When You Feel Like You’ve Let Yourself Down by Taking Medication
“You know it’s all in your head, right? That you shouldn’t just take medication.” — Person 1
“I don’t know… I don’t like taking pills unless there’s something actually wrong with me.” — Person 2
“I wouldn’t be taking medication if I was healthy,” I say, though they seem to not hear my words.
What it comes down to is basically unsolicited advice that gets meted out, along with gems like: “just drink more water,” “try aerobics, yoga, or some or other kind of high-impact exercise” (although I’ve just told you that I’m not allowed high-impact exercise).
It’s a lot easier in some ways just to try and hide flares and bad days from people than having to explain what’s wrong or why you need to take medication every day. It does hurt, though, when friends — and sometimes even family — don’t believe or seem to understand that you really are ill. Or, for instance, when strangers call you lazy for walking slowly, not taking into account that there might be a reason why you’re walking slowly.
Many offhand comments are also great at guilt-tripping you every time you take out your chronic meds or worry that you won’t have enough spoons to get through the morning, not least through the day.

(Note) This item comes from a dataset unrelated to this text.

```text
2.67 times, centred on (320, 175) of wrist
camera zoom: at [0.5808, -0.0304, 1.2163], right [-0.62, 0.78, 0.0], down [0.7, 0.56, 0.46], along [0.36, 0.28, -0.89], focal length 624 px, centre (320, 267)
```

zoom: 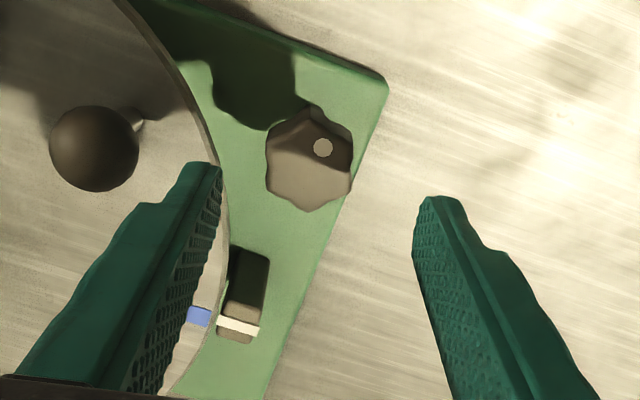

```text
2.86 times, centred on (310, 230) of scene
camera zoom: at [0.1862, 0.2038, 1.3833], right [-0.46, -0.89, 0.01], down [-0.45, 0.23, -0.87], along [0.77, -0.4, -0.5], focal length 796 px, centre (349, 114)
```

Comments like, “You’re just not positive enough,” “You just need more faith,” “You just need to start loving life.”
These help about as much as telling me to drink more water while I’m sitting in front of you with my ever-present bottle of water.
Comments like these are also awesome for my OCD, of course. They do wonders. Helps every time. Doesn’t at all turn into a spiral of self-hatred that you have to claw your way out of again. *sigh*
I wish I had comebacks to these comments other than a simple “try living in my body for a week and see what you say then” type of thing. Given, a lot of the time —
especially on really bad days — I just want to say f- you and plod on, not even bothering with a comeback.
I think it is this pressure that makes me sometimes feel like I’ve let myself down for having to take medication.
“Letting yourself down” is a difficult emotion to explain to someone. It is starting to believe that — despite evidence to the contrary — you really aren’t ill and maybe you are just looking for attention even though you try and hide your illnesses most of the time and try to seem normal and healthy. It’s as if by not portraying a perfect, healthy individual to the outside world — not to mention not being one — is somehow morally wrong. And it’s this idea of it being “morally wrong” that is the crux of the problem.
No one — not family, friends, or spouses — has the right to make you feel like taking medication to stay alive is morally wrong.
What you could do:
Then again, perhaps comebacks aren’t (always) required. Ignorance, after all, needs education to be able to change. What has helped is sending short explanations that include symptoms from reputable sources to people to read. Many people just don’t know where to start reading up on certain illnesses thanks to all the quackery and misinformation floating around on the internet. Giving them something to read that is factually correct, etc. can be a good place to start.
Also, some people get answers to things that they may be too shy to ask or didn’t even take into consideration. And those who don’t make the time to read something that would take five minutes? Well, that makes me wonder if they really are worth my time.
Let it go
Some people are better to cut from your life — or at least have less to do with — if they only have a negative impact on your life. Those that make at least some kind of effort is worth a lot more effort (and spoons) than those who berate or make comments every time you see them. Keep them close and let those who would rather steal what few spoons you have go their own way.